Before coming to campus, Peterson led the Directorate for Engineering at the National Science Foundation (NSF), a $7 billion federal agency that invests in the nation’s research and education activities across science and engineering.
Peterson had also been on the faculty of the University of Arizona since 1977 and had served for 11 years as dean of the College of Engineering.
In this Q-and-A with Panorama, Peterson charts his vision for the campus and talks about how his experience with NSF and the University of Arizona has made him a better leader.
My No. 1 priority is to earn the trust and confidence of the faculty because I want to support their efforts to raise the stature of the institution. I want to help them shape the strategic directions for the university, knowing full well that there are many views about what those directions should be, and not all views can be accommodated. I believe in open and transparent leadership and operation, and the chancellor’s strong track record in these leadership qualities was an important factor in my decision to come here.
It is rare to have the opportunity to be part of a "start-up" university. While UC Merced is well beyond the initial phase of development, it is, at least theoretically, relatively free to explore research and educational methodologies and pedagogies outside the bounds of traditional systems, and can, because of its size, implement those ideas on a reasonable timescale.
I came to UC Merced because, like so many of you, I was attracted to that possibility.

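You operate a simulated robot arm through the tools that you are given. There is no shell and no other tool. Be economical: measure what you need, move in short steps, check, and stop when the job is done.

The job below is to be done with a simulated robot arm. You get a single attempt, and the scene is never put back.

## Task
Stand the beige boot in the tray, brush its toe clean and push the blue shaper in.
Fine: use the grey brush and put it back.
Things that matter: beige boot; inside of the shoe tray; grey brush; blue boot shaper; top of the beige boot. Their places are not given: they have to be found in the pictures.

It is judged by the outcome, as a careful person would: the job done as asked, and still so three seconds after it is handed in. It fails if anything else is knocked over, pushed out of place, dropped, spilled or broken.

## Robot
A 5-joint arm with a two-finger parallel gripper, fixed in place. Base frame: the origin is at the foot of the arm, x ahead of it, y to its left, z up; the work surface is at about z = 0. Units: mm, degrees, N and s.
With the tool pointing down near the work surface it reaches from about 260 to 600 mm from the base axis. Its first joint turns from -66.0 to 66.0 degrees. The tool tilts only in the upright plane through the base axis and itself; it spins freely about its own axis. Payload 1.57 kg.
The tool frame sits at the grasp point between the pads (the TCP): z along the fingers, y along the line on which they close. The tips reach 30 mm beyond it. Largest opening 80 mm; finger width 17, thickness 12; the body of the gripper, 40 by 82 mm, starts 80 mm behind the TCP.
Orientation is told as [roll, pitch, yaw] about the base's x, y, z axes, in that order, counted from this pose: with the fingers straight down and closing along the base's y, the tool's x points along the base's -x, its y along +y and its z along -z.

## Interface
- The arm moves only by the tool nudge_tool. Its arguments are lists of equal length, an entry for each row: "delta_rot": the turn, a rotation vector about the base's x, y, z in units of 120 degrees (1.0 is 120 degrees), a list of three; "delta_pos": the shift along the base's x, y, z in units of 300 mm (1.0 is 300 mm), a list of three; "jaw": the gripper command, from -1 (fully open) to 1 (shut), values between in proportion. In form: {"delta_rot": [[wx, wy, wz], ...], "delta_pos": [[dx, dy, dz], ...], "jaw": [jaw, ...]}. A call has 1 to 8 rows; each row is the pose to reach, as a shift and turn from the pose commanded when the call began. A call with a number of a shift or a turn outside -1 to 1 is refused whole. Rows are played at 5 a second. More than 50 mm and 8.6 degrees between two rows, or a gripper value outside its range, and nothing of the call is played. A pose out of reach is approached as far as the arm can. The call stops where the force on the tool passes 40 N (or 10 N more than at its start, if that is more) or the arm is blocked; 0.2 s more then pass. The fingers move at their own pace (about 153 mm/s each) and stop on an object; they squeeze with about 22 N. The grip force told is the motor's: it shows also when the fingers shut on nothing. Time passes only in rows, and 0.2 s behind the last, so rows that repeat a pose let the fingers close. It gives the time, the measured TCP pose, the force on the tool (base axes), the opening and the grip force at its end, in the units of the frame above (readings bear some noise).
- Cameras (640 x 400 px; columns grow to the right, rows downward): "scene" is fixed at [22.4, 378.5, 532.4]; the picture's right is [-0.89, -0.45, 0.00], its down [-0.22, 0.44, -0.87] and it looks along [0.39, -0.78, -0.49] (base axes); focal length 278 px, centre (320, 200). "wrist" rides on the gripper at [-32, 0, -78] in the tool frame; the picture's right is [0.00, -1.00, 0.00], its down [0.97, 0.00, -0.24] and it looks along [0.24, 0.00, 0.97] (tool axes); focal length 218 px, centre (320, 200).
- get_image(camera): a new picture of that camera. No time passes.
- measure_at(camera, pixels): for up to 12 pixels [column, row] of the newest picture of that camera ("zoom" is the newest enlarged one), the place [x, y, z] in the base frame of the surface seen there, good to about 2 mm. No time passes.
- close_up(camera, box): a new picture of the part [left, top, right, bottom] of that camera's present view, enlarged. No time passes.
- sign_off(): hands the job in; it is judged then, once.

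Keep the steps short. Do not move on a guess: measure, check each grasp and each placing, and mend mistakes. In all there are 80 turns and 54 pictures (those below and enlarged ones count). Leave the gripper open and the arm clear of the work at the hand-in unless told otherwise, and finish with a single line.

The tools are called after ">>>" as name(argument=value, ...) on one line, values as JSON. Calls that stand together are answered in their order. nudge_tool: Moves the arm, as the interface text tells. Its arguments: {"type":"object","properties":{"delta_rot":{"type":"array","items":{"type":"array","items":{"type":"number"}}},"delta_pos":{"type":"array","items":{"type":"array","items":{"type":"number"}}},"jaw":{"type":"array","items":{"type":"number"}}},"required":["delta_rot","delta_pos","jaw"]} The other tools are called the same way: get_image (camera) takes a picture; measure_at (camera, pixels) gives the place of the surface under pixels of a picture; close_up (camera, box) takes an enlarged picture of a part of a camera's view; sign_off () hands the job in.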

I came because you are part of perhaps the best system of public higher education in the world. Our faculty members, in spite of the youth of the institution, are world-class researchers who have active research awards from every directorate at the National Science Foundation, as well as from many other sources.
Also, our student demographics represent the future of this country, both literally and figuratively, and UC Merced can be a model for all other public institutions for meeting the educational needs of those young people.
And finally, I was attracted by the vision of the leadership team here and wanted to be part of that team.
A successful provost will view the job as one of service to the institution. The responsibility of the provost is to help ensure that students can get the best education possible, that faculty can be supported in their professional aspirations for research, teaching and service, and that the staff have the support to carry out effectively the day-to-day business of the university.
A provost has to be a good listener, open to the input and opinions of all campus constituents. I have to extract the best ideas from wherever they come: faculty, staff and students, as well as from outside constituents.
And, most importantly, a provost needs to know when all the voices have been heard on a particular issue, and when it is time to make a decision and move on.
Of course, this all has to be carried out in an environment of constrained resources which, in the end, presents the biggest challenge to the provost — how best to invest limited time, dollars and space to best advance the institution.
My experiences both at the University of Arizona and the National Science Foundation will be beneficial in some ways to UC Merced, I hope. One of the most important things I learned at UA was the benefit of working collaboratively across departmental, college and even institutional boundaries. And at NSF, the programs addressing the grand-challenge problems effectively engaged researchers from a broad range of disciplines. UC Merced faculty are already experts at attracting NSF investment in their programs. I just hope my experiences with the agency will add some additional insight into programs, both at NSF and with many of NSF’s sister agencies, ideally suited to support our strategic research initiatives.
My vision for Merced is that we become a research-intensive university with the strength of commitment and recognition due all the campuses in this prestigious UC system. To do that, I believe, will require the discipline to focus on key areas and not try to become “all things to all people”. The challenge is essentially one of finding the appropriate balance between nurturing and expanding into these key areas, and at the same time providing the foundational curricular elements expected in a university our size.
Since our size is changing, so too will be the relative weight we put on investments following these two approaches. At this point in time, I strongly believe the chancellor’s approach to building our strategic focusing activities around the research programs is the correct one. We must always keep in mind of course, regardless of how we organize our strategic thinking, that all our faculty members must advance both the graduate and undergraduate educational needs of the institution.